TEXT EXTRACT —
Psst... We're working on the next generation of Chowhound! View >
HOME > Chowhound > General Tristate Archive >
Oct 19, 2005 07:28 PM

Casa Vasca -- Great Basque food in Newark

  • b

I've just come back from my first trip to the Ironbound in years. I wrote an account of my trip for my mom and some of my friends. I've decided to share it with you... mainly because some of you might not know of Casa Vasca (though it's regularly mentioned on this board). And it's so good!!!

My Dad and I used to go to Casa Vasca, a Basque restaurant in the Ironbound section of Newark, New Jersey. We'd stroll around the neighborhood and make a day of it. Today I went back for the first time in almost ten years.
The Ironbound is quite special. Years ago, waves of Portuguese immigrants came to a rundown part of Newark and made it their own. Though the two story houses with wood siding are quintessentially north New Jersey, there's somehow a European flair to the neighborhood. Less so today than I remembered... a lot of those outdoor fruit stalls, those smoky cafes filled with Portuguese expats, are gone, replaced by bigger stores. The neighborhood is more diverse...Mexican restaurants, Ecuadorian markets.
But Casa Vasca was unchanged. Same owner, Maria, who remembered me and called the chef out to greet me, same waiters, even the same guys drinking at the bar. (I asked one of them if he'd been there ten years ago and he told me he's been coming there for 30 years.)
There are three things to know about eating at Casa Vasca. First, you don't eat in the fancy dining room. You eat in the adjacent room, a cafe and bar. That's where the locals go... guys from northern Spain. Second, you don't order off the menu. You order off the blackboard. Each morning Maria goes to market, sees what's freshest, puts it on the blackboard. Today, there were about five kinds of fish... hake a la romana, salmon Bilbao style, bass with green sauce, and monkfish a la vasca. There were also some meat dishes...pork chops, tripe, and chicken, each with a different sauce. I ordered the monkfish. They asked if I wanted soup. I said yes. That's the third thing. Soup is always good. And it's free. There's also a basket of lovely bread from a local Portuguese bakery.
Now Basque food is reknowned throughout Europe. In his book about French cuisine, Waverly Root devoted a full chapter to it. (Some Basques live in France.) In medieval times, pilgrims from all over Europe crossed Basque territory to get to the shrine of Compostela, and they brought their recipes with them. No doubt they swapped recipes with the local innkeepers, to pass the long winter nights. Basque chefs are considered the best in Spain. They've learned a lot of classical French techniques and these show up in the food. You can get a great sauce nantua or sauce vert at Casa Vasca.
The food arrived. Three monkfish steaks in a lovely green sauce, slightly acidic with fish stock and garlic, and it set off the fish perfectly. So much sauce (and fish) that it came in a steel bucket... a foot in diameter with walls three inches high. There was a ladle to scoop the sauce over the rice... but what a waste. I ate the sauce plain. And the rice plain too... their giveaway rice, cooked in broth, is the best yellow rice I've tasted. Oh I forgot... swimming in the sauce were four clams and about fifteen shrimp!

RECORDED INFORMATION —
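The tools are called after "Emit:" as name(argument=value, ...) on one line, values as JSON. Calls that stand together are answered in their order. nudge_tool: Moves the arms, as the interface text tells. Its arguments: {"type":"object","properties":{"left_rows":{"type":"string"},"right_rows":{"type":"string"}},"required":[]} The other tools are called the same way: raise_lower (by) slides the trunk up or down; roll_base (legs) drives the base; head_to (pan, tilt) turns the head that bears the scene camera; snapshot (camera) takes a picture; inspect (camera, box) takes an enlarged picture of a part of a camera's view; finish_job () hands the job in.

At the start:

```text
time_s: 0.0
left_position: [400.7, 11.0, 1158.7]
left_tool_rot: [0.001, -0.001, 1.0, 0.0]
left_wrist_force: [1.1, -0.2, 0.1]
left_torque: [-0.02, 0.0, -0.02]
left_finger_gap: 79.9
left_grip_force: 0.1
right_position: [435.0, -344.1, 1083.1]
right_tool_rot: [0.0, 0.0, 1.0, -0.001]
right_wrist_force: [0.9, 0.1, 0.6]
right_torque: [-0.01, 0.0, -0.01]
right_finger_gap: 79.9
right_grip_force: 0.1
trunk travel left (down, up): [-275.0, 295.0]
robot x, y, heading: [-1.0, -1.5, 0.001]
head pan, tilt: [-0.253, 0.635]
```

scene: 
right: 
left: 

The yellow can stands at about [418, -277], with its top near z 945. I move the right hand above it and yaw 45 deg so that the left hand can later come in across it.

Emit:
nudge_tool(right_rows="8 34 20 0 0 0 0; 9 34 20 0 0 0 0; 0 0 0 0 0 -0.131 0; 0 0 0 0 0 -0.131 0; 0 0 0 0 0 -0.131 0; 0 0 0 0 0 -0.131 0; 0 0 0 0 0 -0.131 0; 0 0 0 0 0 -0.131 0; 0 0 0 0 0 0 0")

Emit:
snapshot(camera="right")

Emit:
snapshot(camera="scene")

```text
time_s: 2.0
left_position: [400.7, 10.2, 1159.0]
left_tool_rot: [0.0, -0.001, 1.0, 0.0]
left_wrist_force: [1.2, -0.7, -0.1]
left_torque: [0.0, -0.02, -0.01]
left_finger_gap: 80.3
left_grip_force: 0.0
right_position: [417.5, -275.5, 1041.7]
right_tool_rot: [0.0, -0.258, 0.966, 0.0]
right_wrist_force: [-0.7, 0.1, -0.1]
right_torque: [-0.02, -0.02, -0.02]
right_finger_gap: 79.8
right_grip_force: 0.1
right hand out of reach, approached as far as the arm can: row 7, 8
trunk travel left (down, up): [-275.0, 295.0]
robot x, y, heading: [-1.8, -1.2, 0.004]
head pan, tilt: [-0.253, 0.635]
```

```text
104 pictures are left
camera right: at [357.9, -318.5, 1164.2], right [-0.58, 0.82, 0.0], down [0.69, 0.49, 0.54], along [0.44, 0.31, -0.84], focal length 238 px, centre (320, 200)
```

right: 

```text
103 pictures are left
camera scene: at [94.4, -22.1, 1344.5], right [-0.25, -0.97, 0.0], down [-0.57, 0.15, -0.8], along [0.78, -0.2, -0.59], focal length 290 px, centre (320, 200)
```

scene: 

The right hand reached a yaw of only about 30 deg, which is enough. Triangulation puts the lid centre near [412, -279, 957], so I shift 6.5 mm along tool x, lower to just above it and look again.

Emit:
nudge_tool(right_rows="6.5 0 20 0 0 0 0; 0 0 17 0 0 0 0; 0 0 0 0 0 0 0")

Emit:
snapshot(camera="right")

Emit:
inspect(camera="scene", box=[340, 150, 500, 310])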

TASK 1 —
Pull out the sentences of the text extract that run from "Casa Vasca -- Great" through "almost ten years." and give them unchanged.
TASK 2 —
Extend the text extract, starting right after its last sentence.

RESPONSE 1 —
Casa Vasca -- Great Basque food in Newark

  • b

I've just come back from my first trip to the Ironbound in years. I wrote an account of my trip for my mom and some of my friends. I've decided to share it with you... mainly because some of you might not know of Casa Vasca (though it's regularly mentioned on this board). And it's so good!!!

My Dad and I used to go to Casa Vasca, a Basque restaurant in the Ironbound section of Newark, New Jersey. We'd stroll around the neighborhood and make a day of it. Today I went back for the first time in almost ten years.

RESPONSE 2 —
Sated, happy, I said goodbye to all, promised to return, strolled around the lively streets, and took the PATH subway back to New York City.


  1. Click to Upload a photo (10 MB limit)
  1. Brian--Did you have to give away this secret? It was already hard enough to get a table at Casa Vasca, which is my absolute favorite in that area. I guess that, in the interest of full disclosure, you had to do it, but I wish that you had not remarked about this gem!

    3 Replies
    1. re: JB

      Despite the name, none of the food there is not really Basque at all, with the very slim exception of the green sauce fish, which is usually described as "Basque style" on Ameri/spanish menus.

      Unfortunately, the word "Basque" or "Vasca" is used by lots of Spanish restaurants in the US to give them an aura of gourmet authenticity, kind of the way "Contiental" was used by restaurants 30 years ago.

      The items you've described are not typical of Basque food, and I've never found a place in the Ironbound (including Casa Vasca) which serves anything remotely Basque.

      That's not to say the food isn't good. Just not Basque.

      1. re: Mark DiBlasi

        You're right that the food is not traditional Basque. A lot of it is classic French, especially the sauces. But, though I haven't been there, I've read that a lot of the top restaurants in San Sebastian, such as Arzak, as well as top Madrid restaurants run by Basques, such as Zalacain, have chefs trained in France who use classic French techniques. I believe that the owner of Case Vasca is Basque, and I'm pretty sure I heard her speaking Basque with a patron. In fact, all of the patrons, I believe, are from northern Spain...not necessarily the Basque part, but Gailicia also. (And some of the soups are similar to Gailician Caldo Gallego)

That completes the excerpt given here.